What the exercise asks: Your task is to repeat all of the material exactly.

Information shown:

########################################

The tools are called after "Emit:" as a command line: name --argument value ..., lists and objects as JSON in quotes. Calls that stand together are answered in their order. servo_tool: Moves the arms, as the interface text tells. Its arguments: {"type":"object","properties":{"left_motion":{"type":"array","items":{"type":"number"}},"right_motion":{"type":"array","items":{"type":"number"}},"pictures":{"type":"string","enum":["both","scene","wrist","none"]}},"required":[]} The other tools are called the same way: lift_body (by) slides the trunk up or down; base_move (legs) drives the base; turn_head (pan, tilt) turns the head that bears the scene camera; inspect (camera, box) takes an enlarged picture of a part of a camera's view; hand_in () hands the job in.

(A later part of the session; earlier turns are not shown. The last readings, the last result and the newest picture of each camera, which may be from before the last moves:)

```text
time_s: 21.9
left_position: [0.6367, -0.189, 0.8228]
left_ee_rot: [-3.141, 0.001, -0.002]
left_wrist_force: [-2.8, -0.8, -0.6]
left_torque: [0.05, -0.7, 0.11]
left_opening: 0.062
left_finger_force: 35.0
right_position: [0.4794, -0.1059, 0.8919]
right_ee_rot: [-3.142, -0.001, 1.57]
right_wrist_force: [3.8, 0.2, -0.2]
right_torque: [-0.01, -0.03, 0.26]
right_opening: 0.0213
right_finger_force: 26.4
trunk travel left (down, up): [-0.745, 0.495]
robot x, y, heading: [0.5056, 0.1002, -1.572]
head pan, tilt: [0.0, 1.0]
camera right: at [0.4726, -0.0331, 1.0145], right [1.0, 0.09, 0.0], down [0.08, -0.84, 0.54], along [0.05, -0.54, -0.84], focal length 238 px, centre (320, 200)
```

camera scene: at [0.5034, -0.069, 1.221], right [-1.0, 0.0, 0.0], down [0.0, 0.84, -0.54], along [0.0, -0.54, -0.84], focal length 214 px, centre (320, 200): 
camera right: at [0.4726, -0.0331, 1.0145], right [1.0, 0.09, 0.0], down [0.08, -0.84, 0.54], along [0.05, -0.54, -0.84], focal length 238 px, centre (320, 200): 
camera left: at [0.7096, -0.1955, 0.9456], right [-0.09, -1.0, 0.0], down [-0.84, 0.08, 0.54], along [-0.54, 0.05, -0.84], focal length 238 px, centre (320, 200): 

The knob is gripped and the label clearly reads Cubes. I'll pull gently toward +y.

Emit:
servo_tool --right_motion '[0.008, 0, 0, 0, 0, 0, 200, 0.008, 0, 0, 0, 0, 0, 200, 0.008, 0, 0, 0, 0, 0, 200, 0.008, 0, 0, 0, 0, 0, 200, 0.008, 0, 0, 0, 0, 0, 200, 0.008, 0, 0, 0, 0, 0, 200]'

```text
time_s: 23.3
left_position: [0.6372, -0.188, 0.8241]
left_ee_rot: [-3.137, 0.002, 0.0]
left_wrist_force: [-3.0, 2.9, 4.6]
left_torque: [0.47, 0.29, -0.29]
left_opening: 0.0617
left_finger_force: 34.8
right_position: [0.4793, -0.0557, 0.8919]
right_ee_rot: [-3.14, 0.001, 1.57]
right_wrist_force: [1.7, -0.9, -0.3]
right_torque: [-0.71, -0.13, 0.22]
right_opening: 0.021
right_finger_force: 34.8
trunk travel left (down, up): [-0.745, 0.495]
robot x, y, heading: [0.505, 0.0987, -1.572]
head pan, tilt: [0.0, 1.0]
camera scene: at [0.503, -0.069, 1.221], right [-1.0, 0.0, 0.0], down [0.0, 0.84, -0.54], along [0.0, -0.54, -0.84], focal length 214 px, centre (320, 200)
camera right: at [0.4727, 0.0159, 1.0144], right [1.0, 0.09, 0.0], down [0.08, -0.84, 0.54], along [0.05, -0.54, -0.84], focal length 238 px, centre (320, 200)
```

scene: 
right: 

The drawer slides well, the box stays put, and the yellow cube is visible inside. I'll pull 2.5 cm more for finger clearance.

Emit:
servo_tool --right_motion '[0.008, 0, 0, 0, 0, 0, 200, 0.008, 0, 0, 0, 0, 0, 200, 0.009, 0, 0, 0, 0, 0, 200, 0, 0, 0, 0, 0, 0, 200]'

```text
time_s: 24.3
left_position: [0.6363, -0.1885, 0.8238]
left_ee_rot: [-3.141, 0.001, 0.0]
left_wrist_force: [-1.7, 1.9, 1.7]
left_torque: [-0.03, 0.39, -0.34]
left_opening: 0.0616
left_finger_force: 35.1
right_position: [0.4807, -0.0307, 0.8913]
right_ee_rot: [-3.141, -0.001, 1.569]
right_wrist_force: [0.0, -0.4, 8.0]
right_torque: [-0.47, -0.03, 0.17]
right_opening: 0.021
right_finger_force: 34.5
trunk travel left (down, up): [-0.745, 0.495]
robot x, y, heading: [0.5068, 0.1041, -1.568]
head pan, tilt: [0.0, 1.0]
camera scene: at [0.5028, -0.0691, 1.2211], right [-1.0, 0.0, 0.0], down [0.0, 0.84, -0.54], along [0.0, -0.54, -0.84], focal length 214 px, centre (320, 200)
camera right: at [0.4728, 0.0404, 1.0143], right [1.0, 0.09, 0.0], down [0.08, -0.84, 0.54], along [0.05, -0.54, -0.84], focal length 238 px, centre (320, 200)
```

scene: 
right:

########################################

The reply:
The tools are called after "Emit:" as a command line: name --argument value ..., lists and objects as JSON in quotes. Calls that stand together are answered in their order. servo_tool: Moves the arms, as the interface text tells. Its arguments: {"type":"object","properties":{"left_motion":{"type":"array","items":{"type":"number"}},"right_motion":{"type":"array","items":{"type":"number"}},"pictures":{"type":"string","enum":["both","scene","wrist","none"]}},"required":[]} The other tools are called the same way: lift_body (by) slides the trunk up or down; base_move (legs) drives the base; turn_head (pan, tilt) turns the head that bears the scene camera; inspect (camera, box) takes an enlarged picture of a part of a camera's view; hand_in () hands the job in.

(A later part of the session; earlier turns are not shown. The last readings, the last result and the newest picture of each camera, which may be from before the last moves:)

```text
time_s: 21.9
left_position: [0.6367, -0.189, 0.8228]
left_ee_rot: [-3.141, 0.001, -0.002]
left_wrist_force: [-2.8, -0.8, -0.6]
left_torque: [0.05, -0.7, 0.11]
left_opening: 0.062
left_finger_force: 35.0
right_position: [0.4794, -0.1059, 0.8919]
right_ee_rot: [-3.142, -0.001, 1.57]
right_wrist_force: [3.8, 0.2, -0.2]
right_torque: [-0.01, -0.03, 0.26]
right_opening: 0.0213
right_finger_force: 26.4
trunk travel left (down, up): [-0.745, 0.495]
robot x, y, heading: [0.5056, 0.1002, -1.572]
head pan, tilt: [0.0, 1.0]
camera right: at [0.4726, -0.0331, 1.0145], right [1.0, 0.09, 0.0], down [0.08, -0.84, 0.54], along [0.05, -0.54, -0.84], focal length 238 px, centre (320, 200)
```

camera scene: at [0.5034, -0.069, 1.221], right [-1.0, 0.0, 0.0], down [0.0, 0.84, -0.54], along [0.0, -0.54, -0.84], focal length 214 px, centre (320, 200): 
camera right: at [0.4726, -0.0331, 1.0145], right [1.0, 0.09, 0.0], down [0.08, -0.84, 0.54], along [0.05, -0.54, -0.84], focal length 238 px, centre (320, 200): 
camera left: at [0.7096, -0.1955, 0.9456], right [-0.09, -1.0, 0.0], down [-0.84, 0.08, 0.54], along [-0.54, 0.05, -0.84], focal length 238 px, centre (320, 200): 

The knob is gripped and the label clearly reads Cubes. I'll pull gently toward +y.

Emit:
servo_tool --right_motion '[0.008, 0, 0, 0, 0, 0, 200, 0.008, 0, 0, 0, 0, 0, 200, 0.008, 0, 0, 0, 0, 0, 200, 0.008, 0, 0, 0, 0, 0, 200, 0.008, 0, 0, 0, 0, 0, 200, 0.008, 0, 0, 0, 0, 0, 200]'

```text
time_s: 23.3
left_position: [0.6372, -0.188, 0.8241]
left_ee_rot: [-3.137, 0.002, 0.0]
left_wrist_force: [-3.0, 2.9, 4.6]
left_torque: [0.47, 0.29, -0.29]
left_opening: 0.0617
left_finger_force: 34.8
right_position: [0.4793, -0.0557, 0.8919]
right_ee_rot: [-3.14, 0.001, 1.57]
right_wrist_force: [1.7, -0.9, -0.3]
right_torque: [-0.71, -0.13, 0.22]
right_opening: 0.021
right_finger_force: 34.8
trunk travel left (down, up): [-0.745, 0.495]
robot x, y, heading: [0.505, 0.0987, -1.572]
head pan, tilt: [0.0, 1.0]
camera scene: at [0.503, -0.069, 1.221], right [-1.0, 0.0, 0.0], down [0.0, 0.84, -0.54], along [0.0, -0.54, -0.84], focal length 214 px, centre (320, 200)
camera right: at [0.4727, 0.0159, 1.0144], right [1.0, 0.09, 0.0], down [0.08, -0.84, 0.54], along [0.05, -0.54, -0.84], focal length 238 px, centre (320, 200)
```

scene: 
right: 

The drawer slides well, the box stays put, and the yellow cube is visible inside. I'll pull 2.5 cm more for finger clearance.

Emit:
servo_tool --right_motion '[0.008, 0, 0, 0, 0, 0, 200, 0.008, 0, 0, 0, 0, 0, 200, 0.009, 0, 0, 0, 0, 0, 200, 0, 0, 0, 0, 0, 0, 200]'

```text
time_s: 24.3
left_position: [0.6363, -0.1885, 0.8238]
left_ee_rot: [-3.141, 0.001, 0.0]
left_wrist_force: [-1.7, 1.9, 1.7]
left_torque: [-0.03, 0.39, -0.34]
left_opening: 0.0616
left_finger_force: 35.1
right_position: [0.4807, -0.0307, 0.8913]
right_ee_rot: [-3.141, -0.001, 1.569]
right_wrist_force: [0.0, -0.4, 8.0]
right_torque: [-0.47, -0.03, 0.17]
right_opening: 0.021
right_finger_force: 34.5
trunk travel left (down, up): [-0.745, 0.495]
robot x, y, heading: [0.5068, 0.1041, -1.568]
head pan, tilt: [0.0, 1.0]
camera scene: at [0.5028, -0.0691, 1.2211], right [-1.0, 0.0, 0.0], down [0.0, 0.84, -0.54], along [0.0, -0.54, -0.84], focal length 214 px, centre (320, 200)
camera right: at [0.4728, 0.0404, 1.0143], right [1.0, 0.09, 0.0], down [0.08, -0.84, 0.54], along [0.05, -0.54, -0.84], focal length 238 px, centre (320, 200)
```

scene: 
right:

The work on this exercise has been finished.